----- Text extract

明日、NPO法人札幌いちご会で、講演会「たった一人のあなたを救う〜新宿歌舞伎町に『日本駆け込み寺』をつくる〜」の司会をすることになった。講師は、玄秀盛(げん ひでもり)さんという方だ。

玄さんは、大阪で在日韓国人2世として生まれ育ち、あらゆる壮絶な体験を経た中で、自身の社会的な役割に目覚めた。それが、「たった一人のあなたを救う」という理念で、新宿歌舞伎町で始めた「日本駆け込み寺」だ。刑務所出身者の社会復帰支援を始め、家庭内暴力、引きこもり、多重債務、自殺願望など、被害者・加害者を問わず、いろいろな背景を抱えた人々のあらゆる相談に、24時間365日対応してきたという。

公益財団法人日本駆け込み寺では、Yo-Ro-Zuという冊子を発行している。貧困、障害、性の社会問題など色々な角度から、私たちの生活や人生が根深く脅かされる社会の壁を、率直に発信している貴重な冊子だと思う。そこで語られた玄さんのコラムにあった「『秒観』という人生観」から考えたことを、私なりに書いてみたいと思う。

玄さんはコラムの中で、「『人生をいかに生きるか』という視点よりも、『あなたの目の前の問題を超えていくにはどうするのか?』のほうが具体的な行動が生まれやすい。『今』何をするか、何をしたくて自分には『秒』が与えられてるのか、と考える課題が一人ひとり与えられてるんや。」と書いている。

----------
----- Source excerpt

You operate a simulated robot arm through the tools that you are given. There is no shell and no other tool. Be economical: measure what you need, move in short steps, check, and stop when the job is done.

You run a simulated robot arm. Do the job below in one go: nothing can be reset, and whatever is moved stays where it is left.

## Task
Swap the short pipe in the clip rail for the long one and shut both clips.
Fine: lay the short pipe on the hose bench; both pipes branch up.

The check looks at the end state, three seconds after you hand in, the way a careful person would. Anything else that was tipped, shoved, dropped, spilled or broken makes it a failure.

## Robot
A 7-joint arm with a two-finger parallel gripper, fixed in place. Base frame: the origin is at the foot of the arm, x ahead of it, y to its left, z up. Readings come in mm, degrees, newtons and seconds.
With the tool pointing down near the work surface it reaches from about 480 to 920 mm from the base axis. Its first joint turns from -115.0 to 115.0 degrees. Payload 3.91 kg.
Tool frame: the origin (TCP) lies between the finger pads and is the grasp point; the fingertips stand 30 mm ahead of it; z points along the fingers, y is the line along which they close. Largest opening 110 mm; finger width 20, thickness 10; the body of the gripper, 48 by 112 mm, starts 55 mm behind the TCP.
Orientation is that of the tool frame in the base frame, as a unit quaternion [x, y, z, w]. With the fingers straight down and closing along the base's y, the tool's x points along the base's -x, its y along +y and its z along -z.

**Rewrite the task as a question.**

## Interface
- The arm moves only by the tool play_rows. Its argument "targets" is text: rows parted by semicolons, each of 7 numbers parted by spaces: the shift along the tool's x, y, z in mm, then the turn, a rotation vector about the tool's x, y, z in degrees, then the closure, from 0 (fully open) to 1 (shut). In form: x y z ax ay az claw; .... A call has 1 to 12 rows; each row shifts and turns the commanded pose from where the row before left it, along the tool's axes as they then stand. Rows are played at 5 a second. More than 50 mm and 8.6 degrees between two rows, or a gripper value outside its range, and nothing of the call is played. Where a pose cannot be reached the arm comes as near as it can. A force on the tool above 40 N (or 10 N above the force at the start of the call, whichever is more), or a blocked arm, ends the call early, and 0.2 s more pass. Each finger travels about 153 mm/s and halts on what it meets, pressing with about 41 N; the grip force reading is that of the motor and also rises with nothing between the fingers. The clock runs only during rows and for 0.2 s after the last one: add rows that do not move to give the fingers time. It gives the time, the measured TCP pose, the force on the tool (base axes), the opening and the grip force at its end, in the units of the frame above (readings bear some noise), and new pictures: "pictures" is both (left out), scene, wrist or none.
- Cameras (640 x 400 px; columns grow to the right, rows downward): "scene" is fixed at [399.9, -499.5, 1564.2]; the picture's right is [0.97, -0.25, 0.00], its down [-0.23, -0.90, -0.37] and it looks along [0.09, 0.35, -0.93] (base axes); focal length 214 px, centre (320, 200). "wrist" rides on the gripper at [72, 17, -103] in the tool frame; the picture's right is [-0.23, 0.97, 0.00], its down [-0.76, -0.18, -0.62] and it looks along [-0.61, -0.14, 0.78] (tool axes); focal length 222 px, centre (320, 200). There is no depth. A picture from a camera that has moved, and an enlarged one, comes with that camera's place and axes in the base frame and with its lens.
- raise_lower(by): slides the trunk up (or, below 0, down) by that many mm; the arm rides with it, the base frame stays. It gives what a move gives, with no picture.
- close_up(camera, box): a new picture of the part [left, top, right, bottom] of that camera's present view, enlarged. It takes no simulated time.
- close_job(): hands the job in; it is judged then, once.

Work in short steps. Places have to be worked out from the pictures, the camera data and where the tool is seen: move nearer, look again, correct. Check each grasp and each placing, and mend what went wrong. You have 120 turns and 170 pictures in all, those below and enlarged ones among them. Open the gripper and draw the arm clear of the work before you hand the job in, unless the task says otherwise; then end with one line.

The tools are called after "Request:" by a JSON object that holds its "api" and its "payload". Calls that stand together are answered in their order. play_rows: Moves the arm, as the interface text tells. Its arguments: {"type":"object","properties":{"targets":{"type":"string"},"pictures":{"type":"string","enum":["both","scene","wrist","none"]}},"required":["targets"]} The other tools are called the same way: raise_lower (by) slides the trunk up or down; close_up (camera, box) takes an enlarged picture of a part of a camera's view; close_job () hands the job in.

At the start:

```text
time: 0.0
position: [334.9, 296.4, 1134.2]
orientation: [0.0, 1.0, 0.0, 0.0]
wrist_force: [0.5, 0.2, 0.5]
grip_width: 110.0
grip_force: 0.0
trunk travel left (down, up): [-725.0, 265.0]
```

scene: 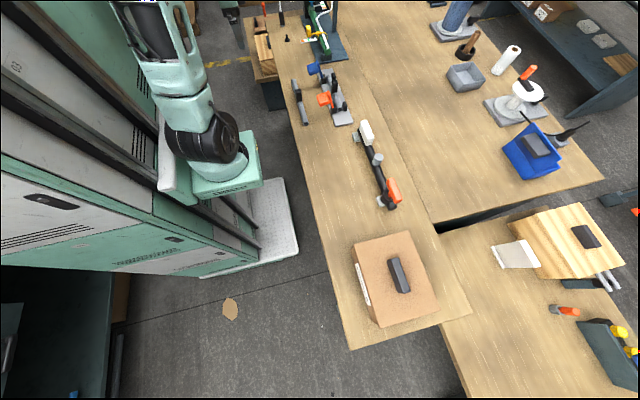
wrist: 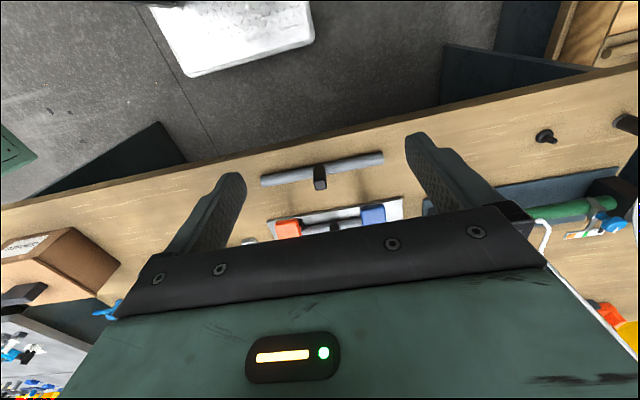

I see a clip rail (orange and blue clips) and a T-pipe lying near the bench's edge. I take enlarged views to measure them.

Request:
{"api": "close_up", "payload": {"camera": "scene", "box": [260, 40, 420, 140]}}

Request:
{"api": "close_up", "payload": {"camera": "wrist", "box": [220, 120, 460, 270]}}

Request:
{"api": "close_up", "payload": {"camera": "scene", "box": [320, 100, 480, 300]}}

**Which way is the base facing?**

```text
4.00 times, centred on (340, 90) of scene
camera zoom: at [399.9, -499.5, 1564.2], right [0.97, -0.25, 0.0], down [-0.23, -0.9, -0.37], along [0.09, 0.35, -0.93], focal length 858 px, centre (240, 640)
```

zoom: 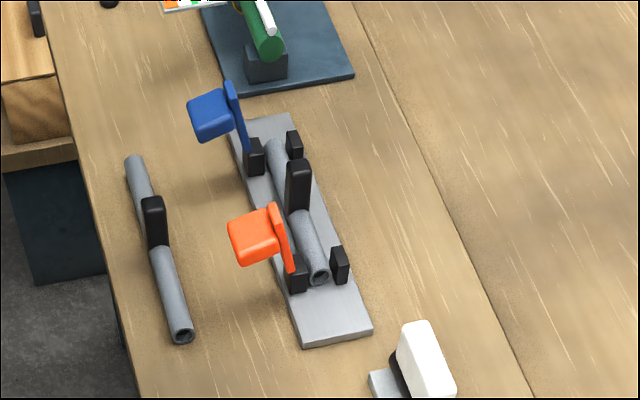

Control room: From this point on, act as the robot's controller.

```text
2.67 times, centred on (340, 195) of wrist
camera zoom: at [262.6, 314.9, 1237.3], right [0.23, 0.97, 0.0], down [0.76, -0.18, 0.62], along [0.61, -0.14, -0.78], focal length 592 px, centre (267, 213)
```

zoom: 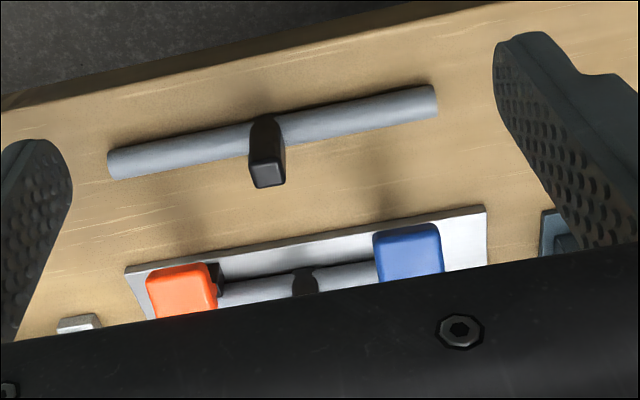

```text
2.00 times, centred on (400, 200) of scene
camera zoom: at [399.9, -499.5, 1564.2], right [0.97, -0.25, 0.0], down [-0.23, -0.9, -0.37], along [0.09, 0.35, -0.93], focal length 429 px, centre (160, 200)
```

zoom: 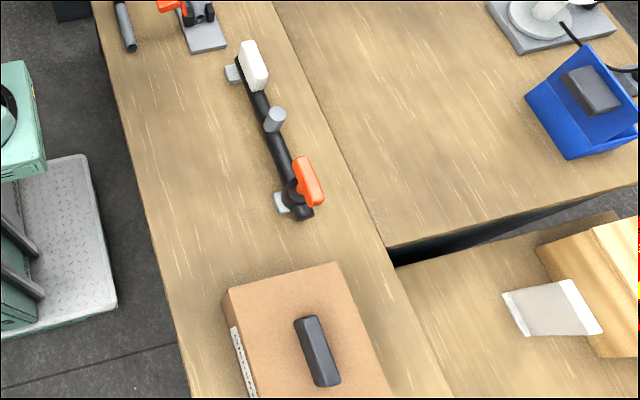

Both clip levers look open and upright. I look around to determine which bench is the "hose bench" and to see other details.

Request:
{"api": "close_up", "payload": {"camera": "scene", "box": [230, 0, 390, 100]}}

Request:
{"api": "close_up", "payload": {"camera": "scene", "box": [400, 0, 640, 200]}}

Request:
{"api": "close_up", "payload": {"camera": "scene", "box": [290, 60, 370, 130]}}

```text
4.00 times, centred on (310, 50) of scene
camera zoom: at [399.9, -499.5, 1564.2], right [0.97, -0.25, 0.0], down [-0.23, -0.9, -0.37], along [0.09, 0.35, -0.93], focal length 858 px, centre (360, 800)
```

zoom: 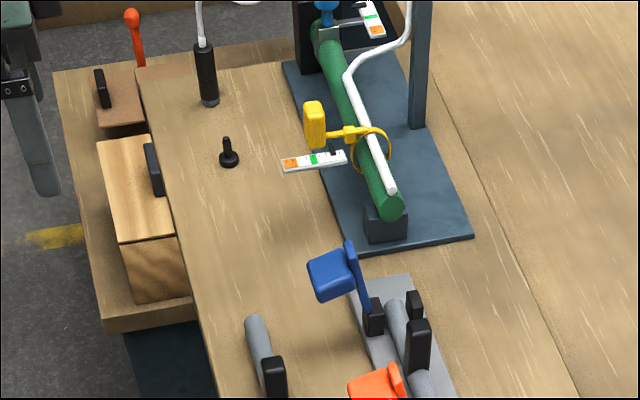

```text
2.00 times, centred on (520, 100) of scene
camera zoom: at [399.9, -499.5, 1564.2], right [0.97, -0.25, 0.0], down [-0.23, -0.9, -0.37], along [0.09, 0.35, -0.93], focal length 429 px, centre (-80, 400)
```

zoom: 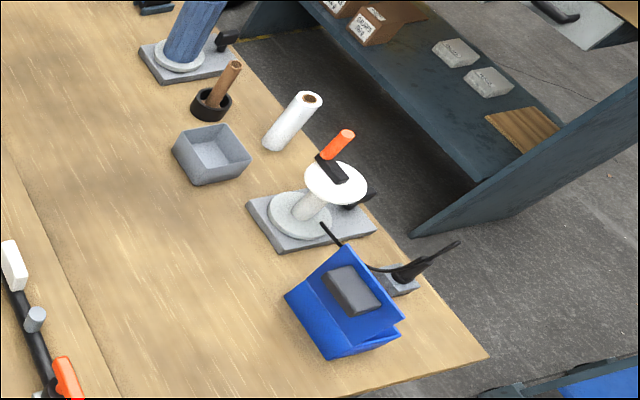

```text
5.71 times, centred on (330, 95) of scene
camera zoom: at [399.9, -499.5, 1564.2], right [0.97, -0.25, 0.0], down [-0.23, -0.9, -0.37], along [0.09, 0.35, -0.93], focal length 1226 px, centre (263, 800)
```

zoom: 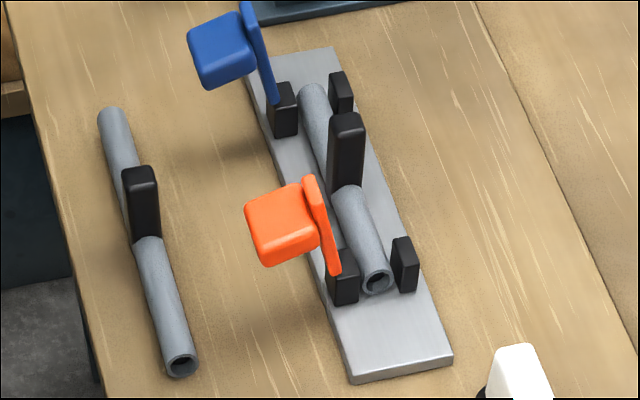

----------

> Work to complete
1. Could you quote the text extract from "公益財団法人日本駆け込み寺で" up to and including "私なりに書いてみたいと思う。"?
2. I need the text extract continued from the place where it stops.

> Answers
1.
公益財団法人日本駆け込み寺では、Yo-Ro-Zuという冊子を発行している。貧困、障害、性の社会問題など色々な角度から、私たちの生活や人生が根深く脅かされる社会の壁を、率直に発信している貴重な冊子だと思う。そこで語られた玄さんのコラムにあった「『秒観』という人生観」から考えたことを、私なりに書いてみたいと思う。

2.
私は、「今、この瞬間に流れている秒」の感覚を失ってきたことが何度もあったかもしれないと思った。普通小学校ではやっと障害者の入学を受け入れてくれたので母も私も必死に頑張って緊張状態が続いた、高校の時は養護学校から自由に外に出られなかったので、卒後の自分の人生を見出せず摂食障害のようになった、傷つけられそうなヘルパーから離れることができずに自律神経が狂い怯えていた。どれも、自分ではコントロールできないことに苦しんでいた。そして、自分の体や心を痛めてきた。

逆の立場で相談員として働くようになったときに、電話の先で、ヘルパーを頼めないから病院に行けない、お金がないからどうしたらいいか、近所の人との付き合いが苦痛でどうしたらいいかわからないという相談がたくさん舞い込んでくる。その人の「今」を生きられるように、手を貸すことの難しさを目の当たりにした。

しかし、「今」はずっと続いていて、目の前の問題に着実に対応して、自分一人ではできないことを周りに頼んで、玄さんのいう「応援団」を作っていくことで、試行錯誤しながら人生を築き上げていく。そういった姿になっていった人々も、相談員をしていた頃に見てきた。そして、私自身も、「今」目の前にあることをやって、生きている。

「秒」を生きるというと、一瞬一瞬がとても大切に思えるから不思議だ。